Adaptive reuse projects design new from old. What better place to start than crumbling ruins?

These five projects stay true to their surroundings by integrating the ruins they hide behind into the homes' architecture, but not without incorporating sustainable elements of passive design and green roofs. 

1. House of Ruins by NRJA

House of Ruins by NRJA architects
Built inside the ruins of a 19th century Latvian stone barn, architects NRJA incorporates the ruins into design as barriers against winds from the Baltic Sea. The home is also built with energy-efficient appliances and lighting as well as passive solar walls.

2. E-C House by SAMI Arquitectos 

Located in the North Atlantic Ocean, E-C House is built using lightly-toned concrete to contract against the dark, crumbling stone walls it's built between. Concrete's high thermal mass helps keep the home warmer in winter. 

3. White House by WT Architecture

Built between Scottish ruins, White House is a testament to how green design is sometimes at its best without the sleek, glassy modern aesthetic of most LEED buildings. The home incorporates passive design strategies as well as a green roof. WT Architecture also designed the home to use locally sources the materials. 

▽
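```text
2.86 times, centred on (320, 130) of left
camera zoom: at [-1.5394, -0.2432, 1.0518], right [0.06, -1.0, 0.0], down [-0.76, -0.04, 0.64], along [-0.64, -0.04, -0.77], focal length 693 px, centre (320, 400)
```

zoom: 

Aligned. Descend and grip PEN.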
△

4. House in Linescio by Buchner Bründler Architekten

The Swiss studio that reconstructed House in Linescio preserved 200 year-old granite and wood facade by pouring a concrete shell layer-by-layer. Inside is now a modern, minimalist summer home. 

5. Farmstead Next to the Chapel by Bergmeisterwolf Architekten

This modern home is constructed from a stone Italian farmstead. The architects reassembled a crumbling wall and incorporated modern elements with the stone for a contemporary design that fits in neatly with the surrounding environment. The home incorporates a green roof, adding even more to luscious landscape.